In the material below, find each line holding the string "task" and copy it.
— Begin DATASET CONTENT —
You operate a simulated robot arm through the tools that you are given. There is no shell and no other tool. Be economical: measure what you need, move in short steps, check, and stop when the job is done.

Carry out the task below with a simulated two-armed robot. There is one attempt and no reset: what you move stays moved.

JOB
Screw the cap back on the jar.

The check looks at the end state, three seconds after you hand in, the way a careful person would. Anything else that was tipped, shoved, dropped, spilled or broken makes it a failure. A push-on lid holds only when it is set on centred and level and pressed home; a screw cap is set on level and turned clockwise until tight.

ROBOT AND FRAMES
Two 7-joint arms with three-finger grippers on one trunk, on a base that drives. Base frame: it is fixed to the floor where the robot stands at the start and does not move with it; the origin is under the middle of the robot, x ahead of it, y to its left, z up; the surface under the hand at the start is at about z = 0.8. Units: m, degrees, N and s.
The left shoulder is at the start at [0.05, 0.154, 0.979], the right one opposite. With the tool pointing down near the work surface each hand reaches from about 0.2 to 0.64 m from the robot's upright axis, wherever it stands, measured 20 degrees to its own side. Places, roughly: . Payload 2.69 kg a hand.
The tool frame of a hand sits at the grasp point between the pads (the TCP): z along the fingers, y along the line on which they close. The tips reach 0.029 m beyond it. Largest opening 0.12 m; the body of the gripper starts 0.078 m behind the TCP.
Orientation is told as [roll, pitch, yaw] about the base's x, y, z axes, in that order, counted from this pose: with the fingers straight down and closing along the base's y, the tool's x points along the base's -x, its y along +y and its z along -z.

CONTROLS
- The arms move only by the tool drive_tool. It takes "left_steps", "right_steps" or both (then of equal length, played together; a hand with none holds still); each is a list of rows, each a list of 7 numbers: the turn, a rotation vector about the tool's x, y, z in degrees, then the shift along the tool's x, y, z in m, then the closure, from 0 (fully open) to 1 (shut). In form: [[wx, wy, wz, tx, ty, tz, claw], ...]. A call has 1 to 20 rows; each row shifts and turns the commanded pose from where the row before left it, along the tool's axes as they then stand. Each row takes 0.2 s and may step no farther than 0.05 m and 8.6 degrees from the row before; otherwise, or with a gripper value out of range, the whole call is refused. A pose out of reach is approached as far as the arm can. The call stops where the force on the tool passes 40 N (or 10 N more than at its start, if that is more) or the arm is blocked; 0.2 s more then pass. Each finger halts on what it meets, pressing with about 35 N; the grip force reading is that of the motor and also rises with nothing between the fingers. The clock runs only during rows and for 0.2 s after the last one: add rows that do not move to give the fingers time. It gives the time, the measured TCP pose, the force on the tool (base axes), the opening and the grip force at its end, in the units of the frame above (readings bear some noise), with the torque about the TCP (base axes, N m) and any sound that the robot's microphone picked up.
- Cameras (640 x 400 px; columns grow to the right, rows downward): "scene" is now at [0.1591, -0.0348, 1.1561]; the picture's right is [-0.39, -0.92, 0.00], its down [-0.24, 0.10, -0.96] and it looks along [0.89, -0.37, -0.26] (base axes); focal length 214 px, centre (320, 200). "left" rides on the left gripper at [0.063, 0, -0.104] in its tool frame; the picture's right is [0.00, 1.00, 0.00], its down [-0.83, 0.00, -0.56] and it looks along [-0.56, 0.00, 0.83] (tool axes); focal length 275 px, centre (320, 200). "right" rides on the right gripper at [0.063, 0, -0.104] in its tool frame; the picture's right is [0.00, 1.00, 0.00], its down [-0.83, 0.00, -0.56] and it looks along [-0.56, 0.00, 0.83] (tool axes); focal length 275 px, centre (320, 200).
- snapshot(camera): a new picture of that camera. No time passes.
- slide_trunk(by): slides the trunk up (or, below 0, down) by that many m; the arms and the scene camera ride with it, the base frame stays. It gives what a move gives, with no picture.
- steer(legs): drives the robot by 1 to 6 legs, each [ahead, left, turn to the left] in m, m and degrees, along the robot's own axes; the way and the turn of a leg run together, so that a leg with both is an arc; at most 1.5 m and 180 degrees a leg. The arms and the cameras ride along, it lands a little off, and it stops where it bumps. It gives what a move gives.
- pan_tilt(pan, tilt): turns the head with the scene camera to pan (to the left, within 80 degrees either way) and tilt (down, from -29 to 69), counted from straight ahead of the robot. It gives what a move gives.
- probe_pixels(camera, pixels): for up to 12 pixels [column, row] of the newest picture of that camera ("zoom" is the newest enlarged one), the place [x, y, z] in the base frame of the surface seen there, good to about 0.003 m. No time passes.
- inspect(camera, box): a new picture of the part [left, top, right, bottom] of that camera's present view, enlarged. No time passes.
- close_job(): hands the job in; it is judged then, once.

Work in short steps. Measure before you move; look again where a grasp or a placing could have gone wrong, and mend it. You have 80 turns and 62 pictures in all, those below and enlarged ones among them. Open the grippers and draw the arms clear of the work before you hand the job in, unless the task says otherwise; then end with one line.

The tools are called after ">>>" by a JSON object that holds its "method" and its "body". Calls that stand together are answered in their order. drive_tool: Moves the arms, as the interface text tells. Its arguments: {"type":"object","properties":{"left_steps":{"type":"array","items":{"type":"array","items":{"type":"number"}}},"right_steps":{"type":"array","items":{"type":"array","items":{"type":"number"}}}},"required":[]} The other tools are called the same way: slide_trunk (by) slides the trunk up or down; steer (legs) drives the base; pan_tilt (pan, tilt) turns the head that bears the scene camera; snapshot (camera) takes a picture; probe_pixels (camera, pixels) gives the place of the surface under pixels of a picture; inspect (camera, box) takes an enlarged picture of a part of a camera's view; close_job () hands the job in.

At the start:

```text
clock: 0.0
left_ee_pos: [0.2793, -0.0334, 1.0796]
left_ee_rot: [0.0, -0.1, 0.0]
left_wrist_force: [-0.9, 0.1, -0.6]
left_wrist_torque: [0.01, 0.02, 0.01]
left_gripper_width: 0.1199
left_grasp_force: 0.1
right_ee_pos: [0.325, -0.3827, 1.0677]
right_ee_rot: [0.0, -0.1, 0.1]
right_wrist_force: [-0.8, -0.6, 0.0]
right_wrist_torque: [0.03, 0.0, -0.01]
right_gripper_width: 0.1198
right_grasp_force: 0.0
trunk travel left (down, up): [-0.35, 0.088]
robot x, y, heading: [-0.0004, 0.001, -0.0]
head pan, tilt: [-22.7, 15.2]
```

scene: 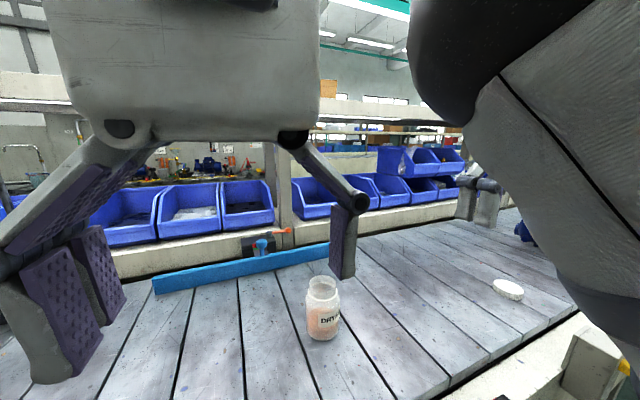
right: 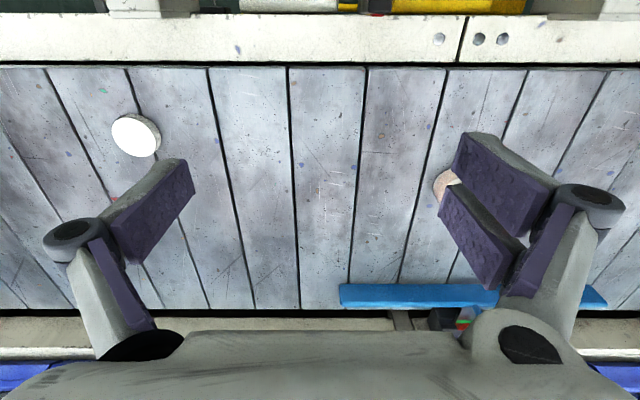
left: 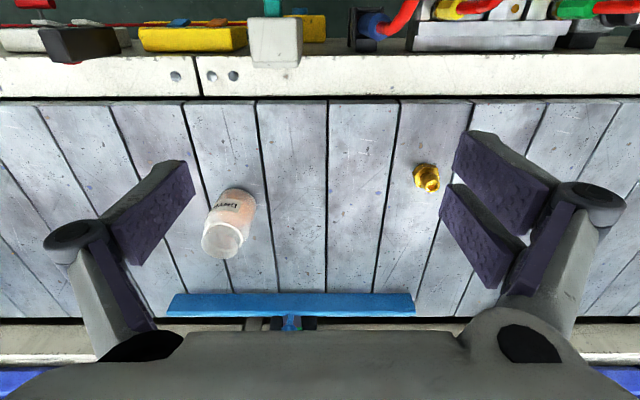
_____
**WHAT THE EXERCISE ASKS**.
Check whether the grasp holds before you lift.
— End DATASET CONTENT —
**FINISHED EXERCISE**.
Carry out the task below with a simulated two-armed robot. There is one attempt and no reset: what you move stays moved.
Work in short steps. Measure before you move; look again where a grasp or a placing could have gone wrong, and mend it. You have 80 turns and 62 pictures in all, those below and enlarged ones among them. Open the grippers and draw the arms clear of the work before you hand the job in, unless the task says otherwise; then end with one line.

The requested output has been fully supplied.